Scouts honour, this Rasta pasta with shrimp recipe is life changing. Simple pasta dish inspired by the Caribbean and Italian flavours. Penne pasta tossed in creamy, cheesy and jerk seasoning. It is absolutely delicious, weeknight dinner just got better!
Jamaican – Italian food fusion
Rasta pasta is a dish we have come to love in my household, it is truly one of the best pasta recipes I have had in a long time, my kids could not get enough of it as well. A creamy pasta dish with the right amount of heat! Don’t worry it is not that hot to blow your head off, you can easily customise the amount of heat to taste.
I am in no way claiming ownership of the originality of this recipe. However, I feel it would be an injustice not to share my version of Rasta Shrimp pasta with you all. Let’s get to it and make this 30 minutes recipe together in easy steps.

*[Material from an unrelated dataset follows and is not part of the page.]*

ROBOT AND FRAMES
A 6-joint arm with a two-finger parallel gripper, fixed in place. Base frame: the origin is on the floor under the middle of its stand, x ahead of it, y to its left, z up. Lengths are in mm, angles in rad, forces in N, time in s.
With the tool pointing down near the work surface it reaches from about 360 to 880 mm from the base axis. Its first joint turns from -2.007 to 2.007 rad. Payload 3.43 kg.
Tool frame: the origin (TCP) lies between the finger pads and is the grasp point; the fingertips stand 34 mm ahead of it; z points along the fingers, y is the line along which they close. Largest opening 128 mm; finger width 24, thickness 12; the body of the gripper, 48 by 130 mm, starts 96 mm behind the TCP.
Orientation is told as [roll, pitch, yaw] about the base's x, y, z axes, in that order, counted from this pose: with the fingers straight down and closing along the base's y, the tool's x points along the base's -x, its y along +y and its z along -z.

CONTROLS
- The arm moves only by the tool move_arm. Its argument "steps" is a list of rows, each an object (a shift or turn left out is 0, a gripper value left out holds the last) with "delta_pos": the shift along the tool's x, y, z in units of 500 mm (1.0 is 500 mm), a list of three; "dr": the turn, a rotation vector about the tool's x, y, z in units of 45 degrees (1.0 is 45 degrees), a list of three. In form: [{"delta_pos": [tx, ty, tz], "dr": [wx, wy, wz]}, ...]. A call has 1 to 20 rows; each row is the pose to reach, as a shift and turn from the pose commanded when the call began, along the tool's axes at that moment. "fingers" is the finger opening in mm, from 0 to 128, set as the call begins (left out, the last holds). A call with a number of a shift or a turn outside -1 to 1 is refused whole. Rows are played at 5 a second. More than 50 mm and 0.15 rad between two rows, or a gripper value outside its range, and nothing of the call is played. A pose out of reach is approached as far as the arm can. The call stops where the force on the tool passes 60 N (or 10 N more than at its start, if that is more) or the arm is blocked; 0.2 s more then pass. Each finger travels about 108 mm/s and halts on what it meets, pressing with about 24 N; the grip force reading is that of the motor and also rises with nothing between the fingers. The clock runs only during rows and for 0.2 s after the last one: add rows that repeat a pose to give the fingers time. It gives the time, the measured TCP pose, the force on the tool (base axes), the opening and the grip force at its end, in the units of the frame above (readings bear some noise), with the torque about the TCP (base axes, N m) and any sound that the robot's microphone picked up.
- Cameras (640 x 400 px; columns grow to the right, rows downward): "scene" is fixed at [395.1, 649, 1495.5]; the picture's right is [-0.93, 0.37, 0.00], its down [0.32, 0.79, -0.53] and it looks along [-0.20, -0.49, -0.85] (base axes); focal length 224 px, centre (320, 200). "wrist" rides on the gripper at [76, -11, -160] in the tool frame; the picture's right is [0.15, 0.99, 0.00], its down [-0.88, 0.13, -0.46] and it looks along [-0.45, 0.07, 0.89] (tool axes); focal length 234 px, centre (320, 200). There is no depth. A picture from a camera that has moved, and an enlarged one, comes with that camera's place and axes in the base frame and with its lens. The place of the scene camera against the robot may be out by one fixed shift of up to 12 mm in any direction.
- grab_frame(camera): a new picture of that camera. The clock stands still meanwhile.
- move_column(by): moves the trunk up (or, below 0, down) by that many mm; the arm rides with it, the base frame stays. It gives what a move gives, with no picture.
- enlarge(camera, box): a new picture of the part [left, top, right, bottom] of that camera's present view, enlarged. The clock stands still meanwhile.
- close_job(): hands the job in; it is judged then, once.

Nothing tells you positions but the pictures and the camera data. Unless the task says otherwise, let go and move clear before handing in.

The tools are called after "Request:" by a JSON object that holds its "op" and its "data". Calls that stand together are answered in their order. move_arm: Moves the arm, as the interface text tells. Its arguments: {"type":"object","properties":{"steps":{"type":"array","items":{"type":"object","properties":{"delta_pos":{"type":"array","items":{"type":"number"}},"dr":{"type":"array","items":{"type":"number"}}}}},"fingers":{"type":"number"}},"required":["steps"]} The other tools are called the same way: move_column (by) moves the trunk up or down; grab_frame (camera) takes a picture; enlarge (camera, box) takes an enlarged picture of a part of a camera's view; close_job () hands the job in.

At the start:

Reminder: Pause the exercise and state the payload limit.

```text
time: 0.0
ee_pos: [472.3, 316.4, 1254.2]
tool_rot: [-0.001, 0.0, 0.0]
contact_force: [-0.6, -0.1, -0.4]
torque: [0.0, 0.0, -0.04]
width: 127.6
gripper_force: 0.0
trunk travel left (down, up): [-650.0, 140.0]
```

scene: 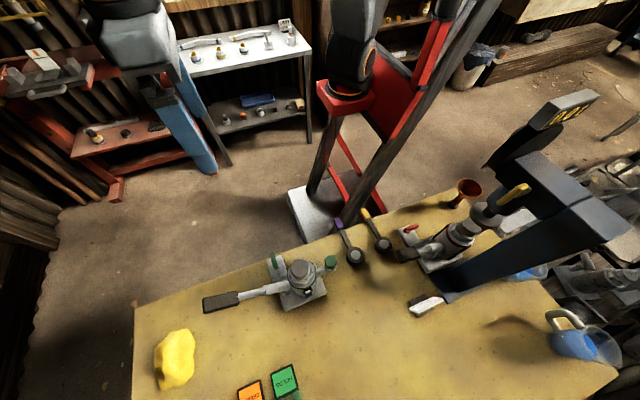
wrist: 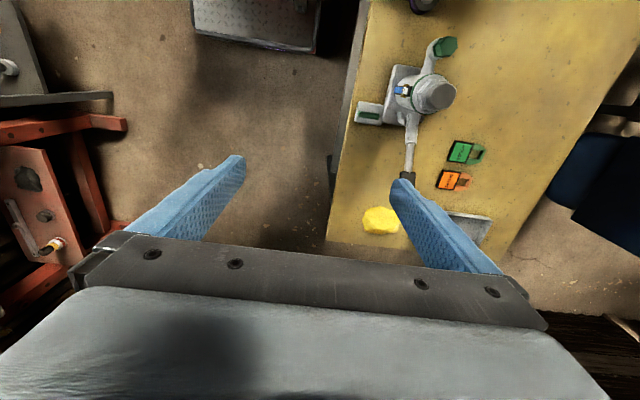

Related recipes: homemade jerk seasoning paste, pink pasta sauce and roasted red pepper pasta.
What is Rasta pasta
Rasta pasta is a type of creamy pasta dish inspired by the Jamaican and Italian flavors. It is in no way associated with Rastafarianism. Rastafarians are vegetarians and this dish is not, although it can be made so. Here are a few facts about this pasta recipe.
- It is colourful, thanks to the trio bell peppers; green, yellow and red which represent the Rastafari colours.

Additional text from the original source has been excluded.